## Requirements:
1. Copy the part of the source from the words "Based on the" through the words "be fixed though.".
2. Produce the text that comes next in the source.

— Start of Given data —

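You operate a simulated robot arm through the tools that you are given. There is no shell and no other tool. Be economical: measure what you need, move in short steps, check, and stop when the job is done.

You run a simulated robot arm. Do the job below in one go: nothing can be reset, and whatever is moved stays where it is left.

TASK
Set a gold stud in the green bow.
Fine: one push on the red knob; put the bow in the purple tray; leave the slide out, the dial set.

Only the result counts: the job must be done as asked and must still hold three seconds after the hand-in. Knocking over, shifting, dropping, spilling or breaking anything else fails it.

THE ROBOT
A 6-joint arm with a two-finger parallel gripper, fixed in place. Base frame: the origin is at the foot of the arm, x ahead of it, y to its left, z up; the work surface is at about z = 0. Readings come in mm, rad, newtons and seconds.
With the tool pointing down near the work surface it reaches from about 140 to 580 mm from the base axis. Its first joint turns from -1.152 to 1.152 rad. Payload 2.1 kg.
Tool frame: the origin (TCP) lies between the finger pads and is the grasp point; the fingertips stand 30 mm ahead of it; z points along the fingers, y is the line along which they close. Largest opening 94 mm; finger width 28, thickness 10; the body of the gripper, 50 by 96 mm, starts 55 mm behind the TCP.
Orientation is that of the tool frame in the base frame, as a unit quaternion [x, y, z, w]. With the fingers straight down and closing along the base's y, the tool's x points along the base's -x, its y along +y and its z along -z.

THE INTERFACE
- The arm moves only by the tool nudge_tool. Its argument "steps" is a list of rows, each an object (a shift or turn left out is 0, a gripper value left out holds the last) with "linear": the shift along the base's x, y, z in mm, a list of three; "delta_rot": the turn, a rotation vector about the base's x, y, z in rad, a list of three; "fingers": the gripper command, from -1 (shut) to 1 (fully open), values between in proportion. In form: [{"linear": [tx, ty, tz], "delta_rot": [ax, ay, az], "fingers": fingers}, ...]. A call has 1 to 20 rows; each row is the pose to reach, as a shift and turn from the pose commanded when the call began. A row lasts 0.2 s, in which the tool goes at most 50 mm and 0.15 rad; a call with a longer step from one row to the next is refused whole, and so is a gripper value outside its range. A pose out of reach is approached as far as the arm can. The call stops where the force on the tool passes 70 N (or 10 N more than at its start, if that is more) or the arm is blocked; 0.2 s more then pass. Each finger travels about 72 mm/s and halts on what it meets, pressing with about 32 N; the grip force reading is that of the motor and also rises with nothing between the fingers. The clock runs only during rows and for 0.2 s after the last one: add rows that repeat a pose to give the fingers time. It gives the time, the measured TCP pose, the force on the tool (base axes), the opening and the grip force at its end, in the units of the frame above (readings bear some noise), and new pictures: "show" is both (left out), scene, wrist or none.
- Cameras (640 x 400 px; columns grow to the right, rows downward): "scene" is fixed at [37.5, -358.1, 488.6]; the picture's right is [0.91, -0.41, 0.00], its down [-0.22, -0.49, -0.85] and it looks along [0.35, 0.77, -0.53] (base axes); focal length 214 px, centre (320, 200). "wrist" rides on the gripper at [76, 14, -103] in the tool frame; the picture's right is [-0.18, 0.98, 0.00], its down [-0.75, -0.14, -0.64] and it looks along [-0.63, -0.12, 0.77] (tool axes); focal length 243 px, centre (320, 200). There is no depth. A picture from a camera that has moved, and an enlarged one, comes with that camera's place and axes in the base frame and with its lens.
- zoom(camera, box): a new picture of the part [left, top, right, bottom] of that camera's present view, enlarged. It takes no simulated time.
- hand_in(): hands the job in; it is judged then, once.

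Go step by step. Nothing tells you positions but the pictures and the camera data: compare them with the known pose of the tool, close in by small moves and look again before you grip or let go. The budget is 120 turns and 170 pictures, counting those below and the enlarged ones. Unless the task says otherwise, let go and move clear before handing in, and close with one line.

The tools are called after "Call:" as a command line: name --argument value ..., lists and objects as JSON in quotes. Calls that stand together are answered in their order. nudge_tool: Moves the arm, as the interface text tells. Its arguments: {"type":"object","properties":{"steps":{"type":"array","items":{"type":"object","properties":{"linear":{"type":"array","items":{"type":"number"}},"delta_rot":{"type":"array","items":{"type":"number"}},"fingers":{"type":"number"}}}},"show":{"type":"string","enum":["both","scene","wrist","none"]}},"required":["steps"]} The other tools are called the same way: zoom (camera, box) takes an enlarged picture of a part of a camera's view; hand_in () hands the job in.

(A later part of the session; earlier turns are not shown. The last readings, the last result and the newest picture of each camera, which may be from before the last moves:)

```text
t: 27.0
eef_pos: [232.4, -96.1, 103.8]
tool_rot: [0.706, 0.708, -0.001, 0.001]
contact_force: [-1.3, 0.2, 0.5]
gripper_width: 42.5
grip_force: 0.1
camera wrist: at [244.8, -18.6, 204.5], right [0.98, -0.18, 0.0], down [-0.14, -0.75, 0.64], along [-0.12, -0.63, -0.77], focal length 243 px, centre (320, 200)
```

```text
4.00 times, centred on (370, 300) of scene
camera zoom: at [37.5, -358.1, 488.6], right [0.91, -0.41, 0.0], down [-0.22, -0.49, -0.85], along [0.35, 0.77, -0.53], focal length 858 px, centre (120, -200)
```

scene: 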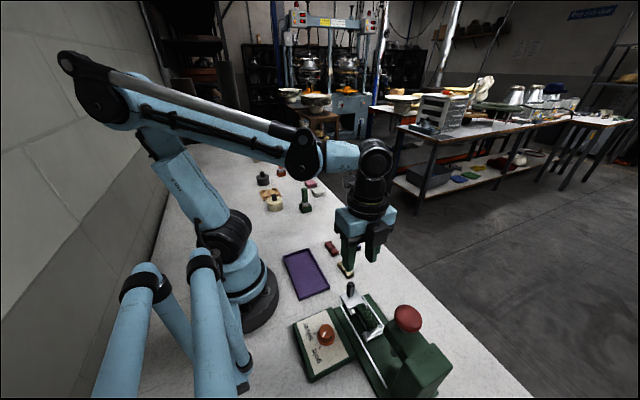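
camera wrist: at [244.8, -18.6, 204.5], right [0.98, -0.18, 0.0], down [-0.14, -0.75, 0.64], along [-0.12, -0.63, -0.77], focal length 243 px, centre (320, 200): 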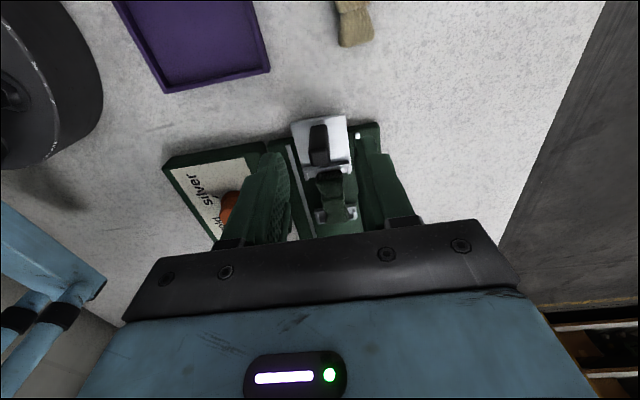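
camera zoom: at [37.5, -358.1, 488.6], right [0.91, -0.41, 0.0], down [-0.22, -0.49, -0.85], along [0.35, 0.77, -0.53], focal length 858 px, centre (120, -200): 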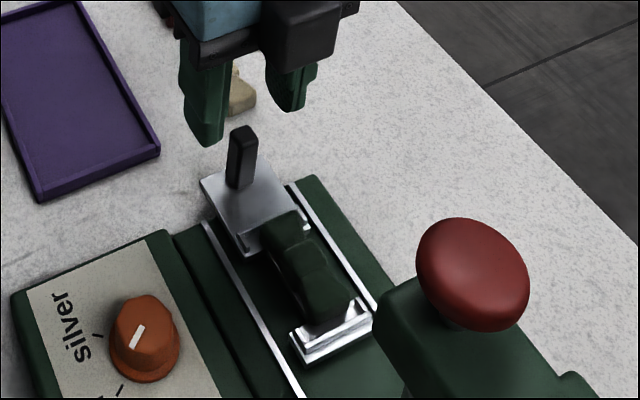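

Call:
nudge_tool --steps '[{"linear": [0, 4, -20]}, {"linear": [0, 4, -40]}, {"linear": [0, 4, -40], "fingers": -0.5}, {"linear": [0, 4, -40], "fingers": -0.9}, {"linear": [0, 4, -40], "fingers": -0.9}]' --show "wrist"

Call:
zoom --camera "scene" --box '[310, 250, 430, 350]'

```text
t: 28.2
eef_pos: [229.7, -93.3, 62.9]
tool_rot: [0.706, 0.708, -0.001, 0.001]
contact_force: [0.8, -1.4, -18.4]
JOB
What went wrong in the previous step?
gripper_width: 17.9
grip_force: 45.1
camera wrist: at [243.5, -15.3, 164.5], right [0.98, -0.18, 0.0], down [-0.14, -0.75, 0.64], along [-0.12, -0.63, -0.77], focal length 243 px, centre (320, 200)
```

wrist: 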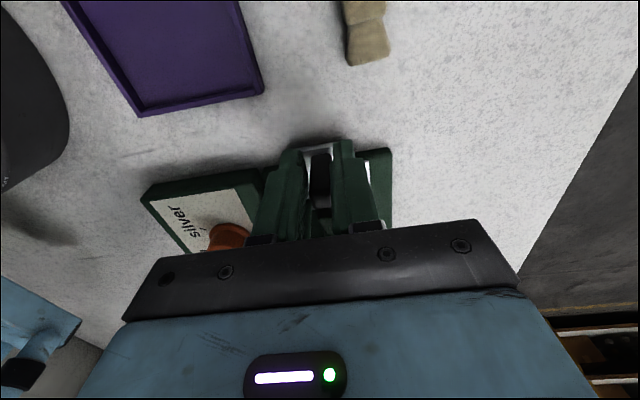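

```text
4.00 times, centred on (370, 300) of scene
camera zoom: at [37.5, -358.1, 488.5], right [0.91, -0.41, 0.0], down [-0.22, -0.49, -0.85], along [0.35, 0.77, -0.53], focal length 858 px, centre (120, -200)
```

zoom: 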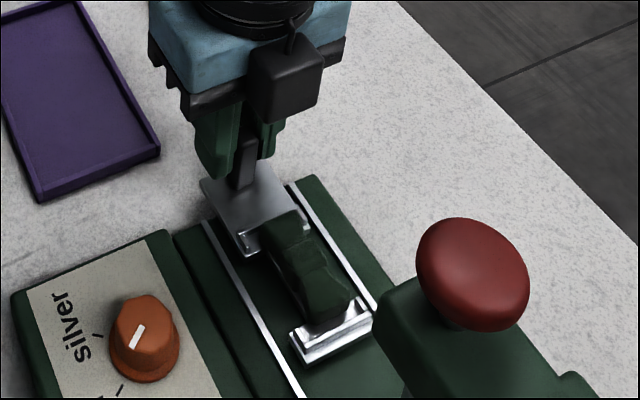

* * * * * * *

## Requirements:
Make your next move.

— End of Given data —
— Start of Source —

ANY new tech is extremely costly to produce. If you're just buying components off the shelf and slotting them in it's much cheaper
Isn't that what Nintendo are effectively doing?
The gamepad's streaming tech is Broadcom's Mirrorcast. Based on Ask Iwata, software/firmware level optimised for improved latency response and resistance to interference
The Processor and its architecture is IBMs
AMD customise a GPU from the R700 series
Samsung provide NAND Flash and eMMC memory
Samsung, Micron, and various others provide the DDR3
Wireless networking is provided by Broadcom 802.11n chip
NFC chip in controller provided by Broadcom
Seems to me a majority of the components in the Wii U are off the shelf. Only the GPU and CPU are not, and they're rather simplistic and dated architectures by modern standards. Neither the CPU or GPU is cutting edge in either architecture or performance. Old architecture, low end performance. Is it not true that the Wii U's CPU has roughly the transistor count of a single Xenon core? Or that the GPU at best has around 400 gigaflops of processing power?
If Nintendo are spending serious coin developing and manufacturing a 400 gigaflop GPU and a multi core PPC 750 CPU they're fools. Everything I've seen suggests a budget AMD APU, $80 RRP, could out the two of them without effort.
As for the Mirrorcast software, I can't imagine Nintendo spending tens of millions adapting Broadcom's Mirrorcast tech to the Wii U.
but the result would be what you get with most phones -- a service that soon slows down and stops working after a couple of years. Don't forget that the WiiU is also running two screens as once, and as with a game like Zombie U it does it pretty well (even for a launch title).
Based on the state of the Wii U's OS, its already stopped working a few times for me.
As for the OS being less developed than the others at launch. I'd say they're comparable even today. Given that there's been 7 years to work on them the xbox and PS3 OS aren't good at all. The most annoying thing about the WiiU os is that it has a giant "Please wait" message and it plays a sound. I think without that it's problems would be much less noticeable. It still needs to be fixed though.
I don't agree with this.
You're heavily underestimating those two factors. Also, anything that increases the size of a chip considerably increases manufacturing costs, as it reduces the yield - less dies fitting on a wafer, and a much higher probability that individual dies come out dead. Removing the eDRAM would probably cut the manufacturing cost in half.

— End of Source —

## Task answers:
1.
Based on the state of the Wii U's OS, its already stopped working a few times for me.
As for the OS being less developed than the others at launch. I'd say they're comparable even today. Given that there's been 7 years to work on them the xbox and PS3 OS aren't good at all. The most annoying thing about the WiiU os is that it has a giant "Please wait" message and it plays a sound. I think without that it's problems would be much less noticeable. It still needs to be fixed though.

2.
Not sure I understand.
Are you saying Nintendo invested significant money into the fabrication setup for the CPU. Because the Wii U's CPU is unlike any other PPC 750 ever produced (multi core, large cache, high clock speed) a whole new fab process had to be setup. This setup would have cost Nintendo a lot of money? How much money we talking?
The size of the Wii U's CPU is nothing. Compared to Xenon at 45nm, isn't it roughly 1/3rd the size and thus transistor count?
As for the GPU, the eDRAM I understand would cost a bit extra. But surely we're talking dollars per chip at most here?
Over all though wisppel I'm not really buying the argument that the Wii U hardware cost a lot then first appearance would suggest. The tablet controller is criticised for its battery life, well Nintendo put a very small battery in it. Why'd they do that? Money is the only reason I can see. 2GB DDR3 on a 64bit bus, seriously it would have been a matter of dollars to increase that to 256bit and say 4GB. The eMMC flash memory in the system is the same low end slow read and write stuff used in iPads and smart devices. Cheapest of the cheap available on the market for the most part, Samsung don't manufacturer flash memory slower then it from what I can find in their product listing. Majority of the Wii U's chips sans CPU and GPU are off the shelf , and all are costed in the single digit dollars range.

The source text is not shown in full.